At the ODI Summit in November, Minister Matt Hancock announced that the Cabinet Office would be modernising its data infrastructure as a matter of priority. Nigel Shadbolt was given a new role as data advisor to government and the ODI was asked to help the Cabinet Office connect with businesses, start-ups and innovators in the UK’s data economy. Highlighting its continued importance, members of the summit audience addressed questions to the Minister specifically relating to PAF and its impact on civil society and businesses.

On 25 November, in the Autumn Spending Review, the Chancellor George Osborne put significant emphasis on both the digital economy and on infrastructure. The ODI responded with renewed calls on Ministers to strengthen data infrastructure.
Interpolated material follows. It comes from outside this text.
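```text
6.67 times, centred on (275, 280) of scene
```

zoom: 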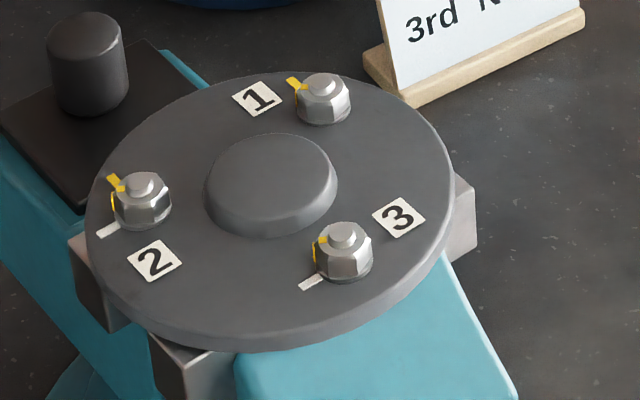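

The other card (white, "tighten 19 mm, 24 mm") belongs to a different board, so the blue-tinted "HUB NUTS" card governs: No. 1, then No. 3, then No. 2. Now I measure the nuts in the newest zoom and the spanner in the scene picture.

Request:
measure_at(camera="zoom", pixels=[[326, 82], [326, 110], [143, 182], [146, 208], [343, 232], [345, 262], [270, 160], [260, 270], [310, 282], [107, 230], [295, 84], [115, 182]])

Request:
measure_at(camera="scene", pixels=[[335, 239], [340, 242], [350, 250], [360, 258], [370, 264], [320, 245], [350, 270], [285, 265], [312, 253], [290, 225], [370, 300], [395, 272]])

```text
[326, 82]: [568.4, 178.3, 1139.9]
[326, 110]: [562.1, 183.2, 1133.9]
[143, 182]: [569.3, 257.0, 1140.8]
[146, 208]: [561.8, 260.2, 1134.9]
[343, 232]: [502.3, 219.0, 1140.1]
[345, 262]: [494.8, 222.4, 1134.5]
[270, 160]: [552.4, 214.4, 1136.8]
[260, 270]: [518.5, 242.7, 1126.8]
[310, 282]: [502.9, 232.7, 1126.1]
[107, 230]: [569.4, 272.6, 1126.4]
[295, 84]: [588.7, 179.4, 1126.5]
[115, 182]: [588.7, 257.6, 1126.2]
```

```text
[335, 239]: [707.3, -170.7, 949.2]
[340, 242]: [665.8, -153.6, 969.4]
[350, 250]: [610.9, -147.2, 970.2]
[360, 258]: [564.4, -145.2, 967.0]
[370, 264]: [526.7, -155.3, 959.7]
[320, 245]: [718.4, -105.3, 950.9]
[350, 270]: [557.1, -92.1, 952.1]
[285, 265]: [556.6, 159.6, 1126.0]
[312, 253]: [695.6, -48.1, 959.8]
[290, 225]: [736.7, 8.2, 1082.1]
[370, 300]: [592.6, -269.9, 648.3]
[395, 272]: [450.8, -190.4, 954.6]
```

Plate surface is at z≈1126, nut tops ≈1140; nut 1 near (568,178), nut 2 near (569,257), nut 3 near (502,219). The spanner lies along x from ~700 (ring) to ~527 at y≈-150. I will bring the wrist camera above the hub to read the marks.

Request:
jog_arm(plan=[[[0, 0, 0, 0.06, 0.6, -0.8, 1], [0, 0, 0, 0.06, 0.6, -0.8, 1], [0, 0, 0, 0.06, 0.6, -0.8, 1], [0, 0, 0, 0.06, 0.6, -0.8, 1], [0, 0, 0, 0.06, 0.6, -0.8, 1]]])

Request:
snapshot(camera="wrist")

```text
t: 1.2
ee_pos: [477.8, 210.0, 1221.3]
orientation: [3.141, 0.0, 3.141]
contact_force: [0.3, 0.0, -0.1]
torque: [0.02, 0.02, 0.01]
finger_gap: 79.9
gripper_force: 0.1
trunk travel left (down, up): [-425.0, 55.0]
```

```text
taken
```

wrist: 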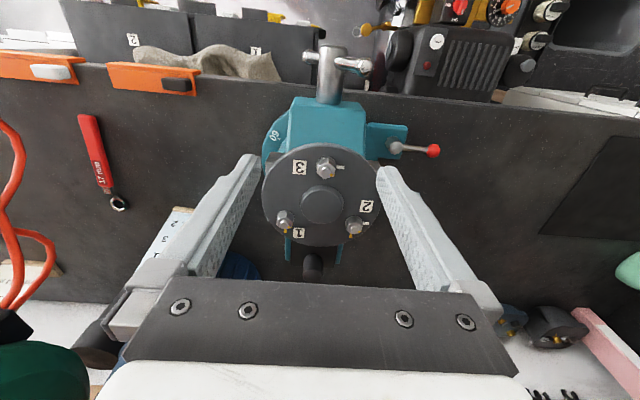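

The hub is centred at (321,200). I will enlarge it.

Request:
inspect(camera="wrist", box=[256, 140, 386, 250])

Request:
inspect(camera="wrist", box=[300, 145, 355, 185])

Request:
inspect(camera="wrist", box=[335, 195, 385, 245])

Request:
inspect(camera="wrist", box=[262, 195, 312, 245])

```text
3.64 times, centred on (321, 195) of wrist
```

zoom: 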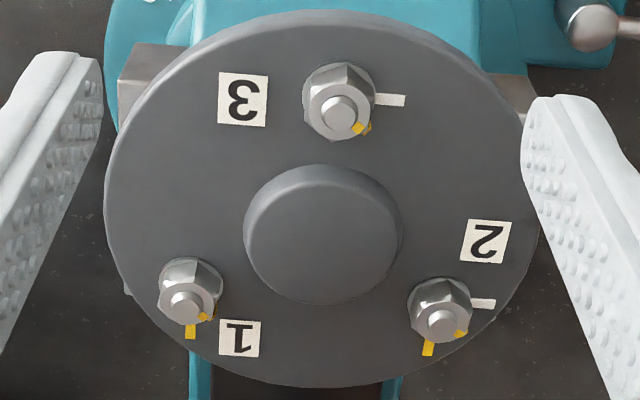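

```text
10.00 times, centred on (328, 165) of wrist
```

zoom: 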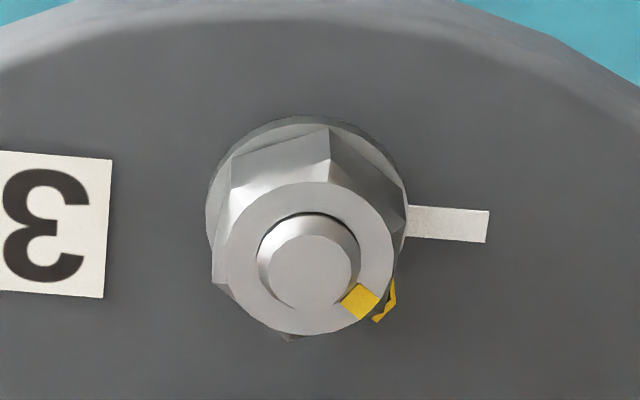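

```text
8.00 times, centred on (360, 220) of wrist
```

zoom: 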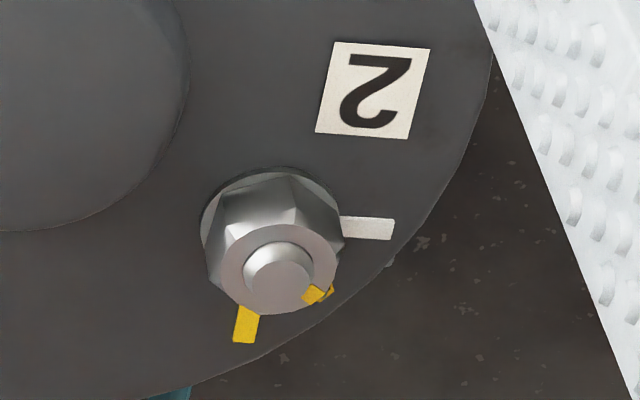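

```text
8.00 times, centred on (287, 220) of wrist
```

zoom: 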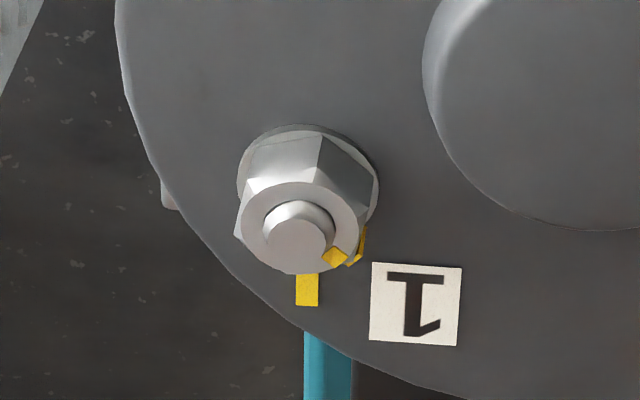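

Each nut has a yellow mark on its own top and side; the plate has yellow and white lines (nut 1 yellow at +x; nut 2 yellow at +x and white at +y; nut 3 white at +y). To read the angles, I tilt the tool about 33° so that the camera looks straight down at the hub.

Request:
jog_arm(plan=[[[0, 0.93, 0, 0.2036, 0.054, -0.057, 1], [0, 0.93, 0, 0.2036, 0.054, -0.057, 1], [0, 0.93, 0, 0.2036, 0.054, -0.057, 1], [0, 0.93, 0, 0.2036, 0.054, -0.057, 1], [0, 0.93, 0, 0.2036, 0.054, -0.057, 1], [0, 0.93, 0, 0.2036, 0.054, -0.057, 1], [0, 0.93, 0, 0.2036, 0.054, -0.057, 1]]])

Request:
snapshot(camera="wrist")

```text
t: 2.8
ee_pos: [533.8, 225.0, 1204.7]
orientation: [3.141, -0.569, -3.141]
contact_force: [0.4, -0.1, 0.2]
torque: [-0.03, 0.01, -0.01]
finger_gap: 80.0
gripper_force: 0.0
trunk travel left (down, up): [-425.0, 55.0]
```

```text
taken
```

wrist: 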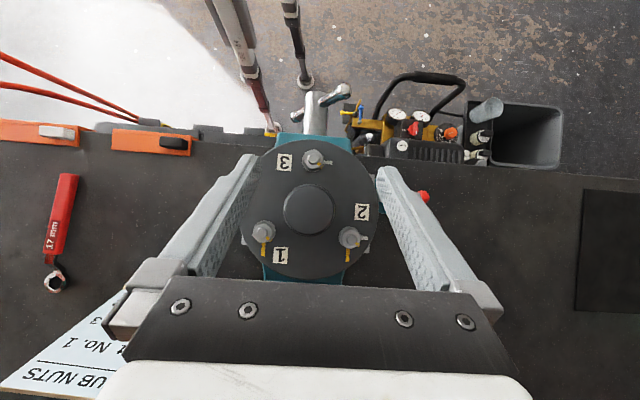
It’s clear that the benefits of open data (on which the ODI has also focused in 2015) — their contribution to the economy, their business potential and their enormous societal and cultural value (to name just three) — will be enhanced by orders of magnitude if we have a solid data infrastructure.

As Gavin Starks said in his evidence to the UK Parliament’s Science and Technology Committee and Gavin and Hetan Shah of the Royal Statistical Society said in a letter to the UK’s National Infrastructure Commission “the cities, countries and even continents that build the most robust and open data infrastructure will have an enormous advantage in the 21st Century economy”.

We’ll be spending more time in 2016 making this case to citizens, businesses, civil society and governments across the world.